Our decision to hold this issue waived does not, as defendant argues, contravene Henderson v. Morgan (1976), 426 U.S. 637, 49 L. Ed. 2d 108, 96 S. Ct. 2253, since the circumstances there involved are clearly distinguishable from those before us. The defendant in Henderson had *9been indicted on a charge of first-degree murder but pleaded guilty to second-degree murder. In the trial judge’s admonitions, however, “[t] here was no discussion of the elements of the offense of second-degree murder, no indication that the nature of the offense had ever been discussed with [defendant], and no reference of any kind to the requirement of intent to cause the death of the victim.” (426 U.S. 637, 642-43; 49 L. Ed. 2d 108, 113, 96 S. Ct. 2253, 2256.) The United States Supreme Court accordingly held that the plea was involuntary and that the judgment of conviction entered thereon violated due process. Here, however, defendant was charged by information with and admonished by the trial judge as to the same offense of attempted murder.

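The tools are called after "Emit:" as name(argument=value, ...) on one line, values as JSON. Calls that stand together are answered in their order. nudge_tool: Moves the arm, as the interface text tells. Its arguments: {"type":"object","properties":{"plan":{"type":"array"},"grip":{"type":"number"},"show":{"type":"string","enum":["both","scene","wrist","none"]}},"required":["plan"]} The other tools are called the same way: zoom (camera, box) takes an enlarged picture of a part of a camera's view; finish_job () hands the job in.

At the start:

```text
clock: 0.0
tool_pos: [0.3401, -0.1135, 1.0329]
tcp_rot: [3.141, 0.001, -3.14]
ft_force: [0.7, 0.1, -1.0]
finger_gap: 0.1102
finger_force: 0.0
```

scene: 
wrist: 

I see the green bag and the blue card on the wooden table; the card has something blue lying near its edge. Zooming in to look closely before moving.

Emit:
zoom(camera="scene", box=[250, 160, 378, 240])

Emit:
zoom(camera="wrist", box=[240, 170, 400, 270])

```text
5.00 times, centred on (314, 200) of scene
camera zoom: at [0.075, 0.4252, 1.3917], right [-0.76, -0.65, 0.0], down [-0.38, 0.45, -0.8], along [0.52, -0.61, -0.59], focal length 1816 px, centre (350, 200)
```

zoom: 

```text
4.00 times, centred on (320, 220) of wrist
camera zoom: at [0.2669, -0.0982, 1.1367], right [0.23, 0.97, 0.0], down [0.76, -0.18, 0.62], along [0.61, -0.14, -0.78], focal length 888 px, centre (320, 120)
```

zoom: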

We find no error in the appellate court’s determination that defendant had not been denied the effective assistance of counsel. While failure of defense counsel to assign the trial court’s admonitions as error in the motion to vacate may have been poor judgment, it does not amount to the incompetence required by our decisions (see People v. Hills (1980), 78 Ill. 2d 500; People v. Murphy (1978), 72 Ill. 2d 421).

The judgment of the appellate court is accordingly reversed and the cause is remanded to that court for consideration of additional issues defendant maintains were raised but not considered by the appellate court in its disposition of this cause. People v. Roberts (1979), 75 Ill. 2d 1.

Reversed and remanded, with directions.